→ **GIVEN PROBLEM 1**
The listing below holds a line with "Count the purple" and a later line with "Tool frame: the". Write out those two lines and every line between them, exactly, and nothing else.

→ **PROVIDED PASSAGE**

**********

It would be great if your flu shot were guaranteed to protect you from whatever strain is rampant each flu season. But that’s not the case, particularly this year.
This year’s flu vaccine is not a great match for the flu strains that are most active so far this flu season. But the U.S. Centers for Disease Control and Prevention still recommend that everyone 6 months and older get the vaccination.
“While some of the viruses spreading this season are different from what is in the vaccine, vaccination can still provide protection and might reduce severe outcomes such as hospitalization and death,” the CDC said.
Scientists have to figure out a full year before each flu season which strains the vaccine should protect against.
The Albuquerque Journal reported earlier this month:
Testing shows that an H3N2 strain is emerging as the predominant flu virus this fall, and viruses of that type typically cause the most severe illness among older people.
Compounding the threat: The H3N2 strain doesn’t match up with this year’s flu vaccine, because it emerged too late.
In fact, the CDC has said that more than 60 percent of the flu virus found this flu season is the new, “drifted” or mutated, H3N2 strain, the Journal wrote.
Meanwhile, the flu season has gotten off to a nasty start with widespread outbreaks in many states. William Schaffner, a professor at Vanderbilt University School of Medicine, told MarketWatch:
“It started early and it started rather fiercely. Cases of influenza are up all across the country and they’re continuing to climb.”
Click here to see a map of influenza activity for all 50 states.
While this year’s flu shot may provide you with limited protection against influenza, there are other things you can do to protect yourself. Washing your hands with soap and water can kill or reduce germs. Hand sanitizers are an alternative. And keep your hands away from your face.
Some protection is better than nothing, right?

**********

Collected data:
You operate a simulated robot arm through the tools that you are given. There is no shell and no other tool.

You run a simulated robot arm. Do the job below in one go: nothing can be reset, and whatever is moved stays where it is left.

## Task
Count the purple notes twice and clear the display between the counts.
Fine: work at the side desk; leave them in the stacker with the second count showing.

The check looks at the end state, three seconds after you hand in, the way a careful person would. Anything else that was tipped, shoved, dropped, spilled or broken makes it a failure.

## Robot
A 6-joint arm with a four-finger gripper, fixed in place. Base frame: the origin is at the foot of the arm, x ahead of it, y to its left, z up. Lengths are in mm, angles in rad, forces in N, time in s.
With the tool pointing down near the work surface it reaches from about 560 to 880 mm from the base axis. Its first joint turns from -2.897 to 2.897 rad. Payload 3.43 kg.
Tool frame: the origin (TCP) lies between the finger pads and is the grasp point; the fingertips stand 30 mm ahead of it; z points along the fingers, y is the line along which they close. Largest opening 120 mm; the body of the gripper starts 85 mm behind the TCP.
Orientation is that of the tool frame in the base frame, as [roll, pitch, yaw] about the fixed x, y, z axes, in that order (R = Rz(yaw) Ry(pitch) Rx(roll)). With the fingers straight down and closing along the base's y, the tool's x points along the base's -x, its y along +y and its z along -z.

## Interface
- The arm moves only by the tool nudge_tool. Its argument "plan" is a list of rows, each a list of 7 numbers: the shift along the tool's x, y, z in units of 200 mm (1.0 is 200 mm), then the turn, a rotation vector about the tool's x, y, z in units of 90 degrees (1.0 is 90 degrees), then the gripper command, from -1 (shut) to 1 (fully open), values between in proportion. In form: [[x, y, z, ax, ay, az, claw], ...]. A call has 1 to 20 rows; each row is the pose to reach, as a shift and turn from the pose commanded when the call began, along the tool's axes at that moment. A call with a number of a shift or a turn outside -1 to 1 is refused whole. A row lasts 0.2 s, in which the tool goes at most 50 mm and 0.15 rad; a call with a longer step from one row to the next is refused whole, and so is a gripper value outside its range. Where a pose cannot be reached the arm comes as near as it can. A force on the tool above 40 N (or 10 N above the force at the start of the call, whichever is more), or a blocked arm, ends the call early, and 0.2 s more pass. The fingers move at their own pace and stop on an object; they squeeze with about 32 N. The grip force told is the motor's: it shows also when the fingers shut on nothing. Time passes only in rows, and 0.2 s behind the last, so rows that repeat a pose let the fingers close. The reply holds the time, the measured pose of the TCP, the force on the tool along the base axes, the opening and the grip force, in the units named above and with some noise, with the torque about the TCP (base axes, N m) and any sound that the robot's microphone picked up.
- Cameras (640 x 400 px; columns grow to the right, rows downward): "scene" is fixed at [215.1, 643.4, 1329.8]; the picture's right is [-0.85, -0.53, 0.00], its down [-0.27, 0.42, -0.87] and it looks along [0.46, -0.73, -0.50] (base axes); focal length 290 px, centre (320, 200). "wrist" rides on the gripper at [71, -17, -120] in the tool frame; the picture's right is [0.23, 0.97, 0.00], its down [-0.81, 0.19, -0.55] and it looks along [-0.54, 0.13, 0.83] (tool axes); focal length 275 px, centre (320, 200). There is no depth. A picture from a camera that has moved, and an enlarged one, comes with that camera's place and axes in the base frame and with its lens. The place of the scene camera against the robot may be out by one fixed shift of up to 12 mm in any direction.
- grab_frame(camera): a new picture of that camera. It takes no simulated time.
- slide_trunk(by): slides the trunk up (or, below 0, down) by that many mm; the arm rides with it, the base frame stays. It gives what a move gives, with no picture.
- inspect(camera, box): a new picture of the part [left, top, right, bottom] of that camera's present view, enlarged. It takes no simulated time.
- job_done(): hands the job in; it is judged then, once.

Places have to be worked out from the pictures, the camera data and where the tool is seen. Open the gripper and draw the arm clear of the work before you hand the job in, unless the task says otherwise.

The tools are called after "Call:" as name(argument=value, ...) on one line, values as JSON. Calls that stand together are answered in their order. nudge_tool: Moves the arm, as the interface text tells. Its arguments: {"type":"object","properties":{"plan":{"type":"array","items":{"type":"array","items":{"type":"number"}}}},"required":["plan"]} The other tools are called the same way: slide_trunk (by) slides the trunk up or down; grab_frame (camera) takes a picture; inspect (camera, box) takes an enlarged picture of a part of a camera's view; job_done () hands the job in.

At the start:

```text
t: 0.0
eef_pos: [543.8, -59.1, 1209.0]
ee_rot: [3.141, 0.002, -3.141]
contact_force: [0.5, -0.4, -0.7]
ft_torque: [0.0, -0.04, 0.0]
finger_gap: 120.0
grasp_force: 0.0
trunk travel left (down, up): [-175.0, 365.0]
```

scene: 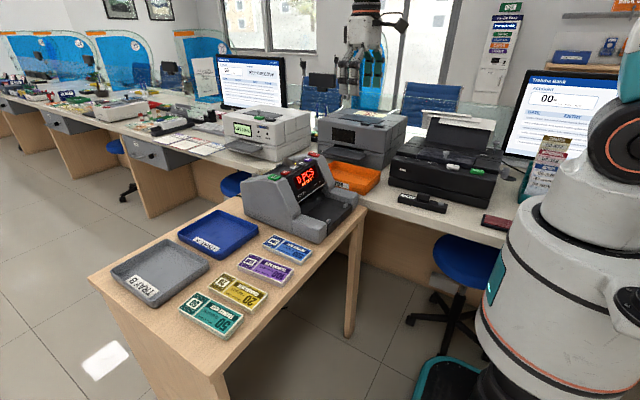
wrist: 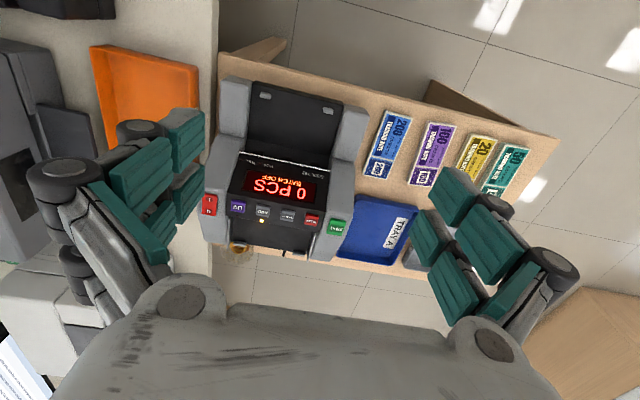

**********

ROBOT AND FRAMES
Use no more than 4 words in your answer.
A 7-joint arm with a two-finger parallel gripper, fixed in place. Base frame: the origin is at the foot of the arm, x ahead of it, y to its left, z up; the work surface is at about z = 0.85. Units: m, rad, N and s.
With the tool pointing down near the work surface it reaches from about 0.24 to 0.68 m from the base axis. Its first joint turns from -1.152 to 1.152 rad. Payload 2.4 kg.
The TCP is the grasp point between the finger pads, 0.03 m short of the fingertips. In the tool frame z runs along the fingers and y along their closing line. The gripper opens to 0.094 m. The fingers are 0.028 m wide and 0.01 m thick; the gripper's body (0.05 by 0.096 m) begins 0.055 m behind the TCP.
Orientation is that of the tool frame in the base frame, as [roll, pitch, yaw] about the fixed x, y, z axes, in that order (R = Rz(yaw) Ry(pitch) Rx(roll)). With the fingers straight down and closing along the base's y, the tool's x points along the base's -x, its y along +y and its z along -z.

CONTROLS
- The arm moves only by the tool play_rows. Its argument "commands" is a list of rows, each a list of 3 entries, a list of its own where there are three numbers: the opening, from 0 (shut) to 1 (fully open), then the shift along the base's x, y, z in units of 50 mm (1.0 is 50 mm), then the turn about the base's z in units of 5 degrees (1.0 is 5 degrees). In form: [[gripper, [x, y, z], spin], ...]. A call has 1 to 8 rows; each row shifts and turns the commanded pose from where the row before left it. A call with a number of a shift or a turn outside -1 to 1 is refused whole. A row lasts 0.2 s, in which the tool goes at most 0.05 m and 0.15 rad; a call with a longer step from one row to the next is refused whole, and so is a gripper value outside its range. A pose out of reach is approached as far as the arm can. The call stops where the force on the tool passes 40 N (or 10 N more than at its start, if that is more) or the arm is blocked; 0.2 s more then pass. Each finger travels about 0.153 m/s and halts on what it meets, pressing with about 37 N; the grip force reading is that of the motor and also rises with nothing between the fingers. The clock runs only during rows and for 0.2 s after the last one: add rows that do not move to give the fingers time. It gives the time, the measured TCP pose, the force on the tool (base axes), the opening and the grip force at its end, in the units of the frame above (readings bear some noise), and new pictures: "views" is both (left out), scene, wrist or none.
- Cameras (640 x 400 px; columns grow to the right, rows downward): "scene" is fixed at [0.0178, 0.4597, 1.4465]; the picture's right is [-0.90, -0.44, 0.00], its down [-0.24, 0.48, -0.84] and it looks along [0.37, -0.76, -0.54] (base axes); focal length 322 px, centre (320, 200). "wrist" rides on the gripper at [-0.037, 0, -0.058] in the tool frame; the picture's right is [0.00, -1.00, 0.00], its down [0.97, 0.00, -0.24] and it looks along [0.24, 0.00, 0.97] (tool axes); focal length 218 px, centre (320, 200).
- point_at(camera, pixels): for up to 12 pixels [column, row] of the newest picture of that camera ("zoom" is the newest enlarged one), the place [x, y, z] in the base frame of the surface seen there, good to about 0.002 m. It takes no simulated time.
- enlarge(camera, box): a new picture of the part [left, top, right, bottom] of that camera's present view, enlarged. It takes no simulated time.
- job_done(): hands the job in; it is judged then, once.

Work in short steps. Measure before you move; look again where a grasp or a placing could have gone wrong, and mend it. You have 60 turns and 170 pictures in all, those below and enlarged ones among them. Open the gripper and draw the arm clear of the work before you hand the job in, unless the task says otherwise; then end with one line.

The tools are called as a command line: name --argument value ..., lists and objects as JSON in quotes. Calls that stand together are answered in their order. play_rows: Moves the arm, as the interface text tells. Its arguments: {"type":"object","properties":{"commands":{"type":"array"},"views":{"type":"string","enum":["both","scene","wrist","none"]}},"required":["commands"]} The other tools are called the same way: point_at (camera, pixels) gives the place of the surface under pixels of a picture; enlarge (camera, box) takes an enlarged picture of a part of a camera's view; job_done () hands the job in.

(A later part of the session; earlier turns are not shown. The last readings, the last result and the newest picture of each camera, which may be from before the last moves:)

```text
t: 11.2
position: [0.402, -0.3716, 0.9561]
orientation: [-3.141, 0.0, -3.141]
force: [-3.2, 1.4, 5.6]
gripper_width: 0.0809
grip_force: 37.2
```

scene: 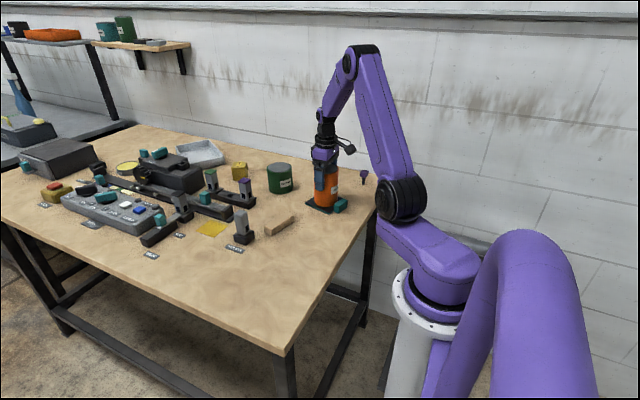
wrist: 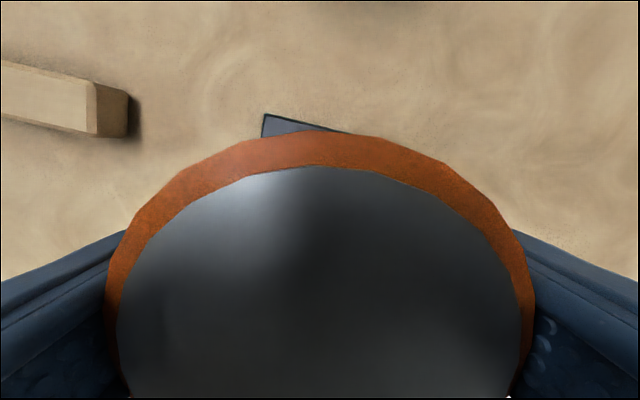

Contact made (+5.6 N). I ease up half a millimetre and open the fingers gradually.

**********

→ **GIVEN PROBLEM 2**
I need the provided passage again, verbatim and complete.

→ **EXPECTED ANSWER 1**
Count the purple notes twice and clear the display between the counts.
Fine: work at the side desk; leave them in the stacker with the second count showing.

The check looks at the end state, three seconds after you hand in, the way a careful person would. Anything else that was tipped, shoved, dropped, spilled or broken makes it a failure.

## Robot
A 6-joint arm with a four-finger gripper, fixed in place. Base frame: the origin is at the foot of the arm, x ahead of it, y to its left, z up. Lengths are in mm, angles in rad, forces in N, time in s.
With the tool pointing down near the work surface it reaches from about 560 to 880 mm from the base axis. Its first joint turns from -2.897 to 2.897 rad. Payload 3.43 kg.
Tool frame: the origin (TCP) lies between the finger pads and is the grasp point; the fingertips stand 30 mm ahead of it; z points along the fingers, y is the line along which they close. Largest opening 120 mm; the body of the gripper starts 85 mm behind the TCP.

→ **EXPECTED ANSWER 2**
It would be great if your flu shot were guaranteed to protect you from whatever strain is rampant each flu season. But that’s not the case, particularly this year.
This year’s flu vaccine is not a great match for the flu strains that are most active so far this flu season. But the U.S. Centers for Disease Control and Prevention still recommend that everyone 6 months and older get the vaccination.
“While some of the viruses spreading this season are different from what is in the vaccine, vaccination can still provide protection and might reduce severe outcomes such as hospitalization and death,” the CDC said.
Scientists have to figure out a full year before each flu season which strains the vaccine should protect against.
The Albuquerque Journal reported earlier this month:
Testing shows that an H3N2 strain is emerging as the predominant flu virus this fall, and viruses of that type typically cause the most severe illness among older people.
Compounding the threat: The H3N2 strain doesn’t match up with this year’s flu vaccine, because it emerged too late.
In fact, the CDC has said that more than 60 percent of the flu virus found this flu season is the new, “drifted” or mutated, H3N2 strain, the Journal wrote.
Meanwhile, the flu season has gotten off to a nasty start with widespread outbreaks in many states. William Schaffner, a professor at Vanderbilt University School of Medicine, told MarketWatch:
“It started early and it started rather fiercely. Cases of influenza are up all across the country and they’re continuing to climb.”
Click here to see a map of influenza activity for all 50 states.
While this year’s flu shot may provide you with limited protection against influenza, there are other things you can do to protect yourself. Washing your hands with soap and water can kill or reduce germs. Hand sanitizers are an alternative. And keep your hands away from your face.
Some protection is better than nothing, right?